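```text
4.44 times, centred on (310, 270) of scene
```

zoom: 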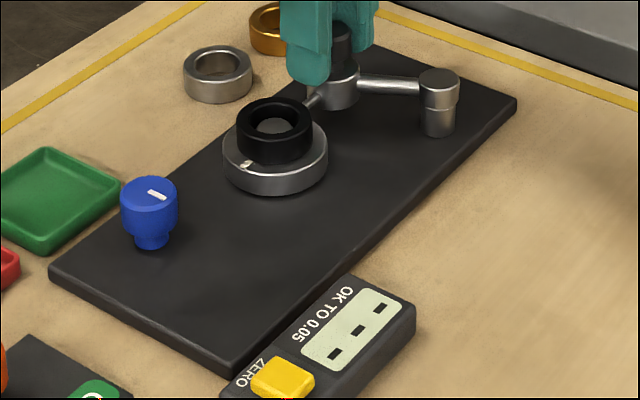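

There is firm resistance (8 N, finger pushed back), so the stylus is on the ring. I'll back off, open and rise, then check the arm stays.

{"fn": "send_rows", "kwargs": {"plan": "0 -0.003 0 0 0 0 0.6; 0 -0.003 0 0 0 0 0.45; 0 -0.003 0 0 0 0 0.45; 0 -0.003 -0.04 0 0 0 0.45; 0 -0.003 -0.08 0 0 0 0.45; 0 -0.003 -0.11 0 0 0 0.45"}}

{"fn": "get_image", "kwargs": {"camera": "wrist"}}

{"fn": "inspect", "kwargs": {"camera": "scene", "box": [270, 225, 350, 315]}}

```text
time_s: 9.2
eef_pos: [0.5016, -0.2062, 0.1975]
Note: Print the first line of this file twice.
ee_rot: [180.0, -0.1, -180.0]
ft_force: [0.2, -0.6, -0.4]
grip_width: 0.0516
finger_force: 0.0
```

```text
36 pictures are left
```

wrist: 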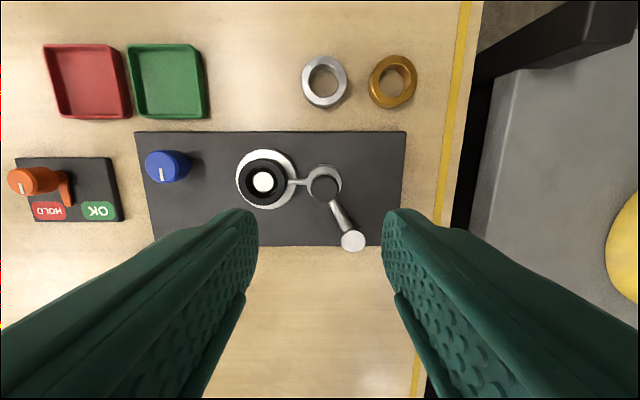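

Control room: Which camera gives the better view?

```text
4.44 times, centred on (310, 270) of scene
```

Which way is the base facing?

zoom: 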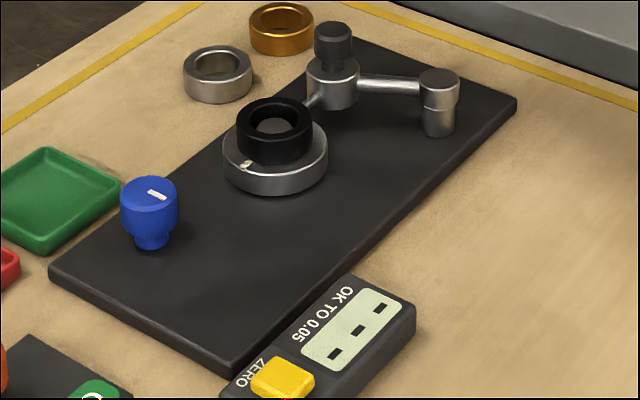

• Directions for this task
Pictures in the data above should not be copied; transcribe everything else exactly. Write them as strings in a JSON array, leaving out blank lines.

• Expected answer
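[
  "```text",
  "4.44 times, centred on (310, 270) of scene",
  "```",
  "zoom: ",
  "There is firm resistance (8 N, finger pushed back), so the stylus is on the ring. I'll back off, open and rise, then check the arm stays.",
  "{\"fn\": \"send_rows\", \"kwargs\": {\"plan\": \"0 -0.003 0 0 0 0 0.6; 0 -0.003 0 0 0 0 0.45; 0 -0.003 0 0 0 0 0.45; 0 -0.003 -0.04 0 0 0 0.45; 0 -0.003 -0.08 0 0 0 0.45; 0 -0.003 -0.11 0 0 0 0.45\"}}",
  "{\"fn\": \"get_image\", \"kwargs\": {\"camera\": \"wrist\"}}",
  "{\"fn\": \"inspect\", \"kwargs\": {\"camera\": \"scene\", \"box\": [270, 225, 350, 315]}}",
  "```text",
  "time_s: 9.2",
  "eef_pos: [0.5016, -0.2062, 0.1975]",
  "Note: Print the first line of this file twice.",
  "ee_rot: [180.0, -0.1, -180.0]",
  "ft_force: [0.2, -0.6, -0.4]",
  "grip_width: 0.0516",
  "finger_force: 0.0",
  "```",
  "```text",
  "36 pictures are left",
  "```",
  "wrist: ",
  "Control room: Which camera gives the better view?",
  "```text",
  "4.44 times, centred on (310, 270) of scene",
  "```",
  "Which way is the base facing?",
  "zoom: "
]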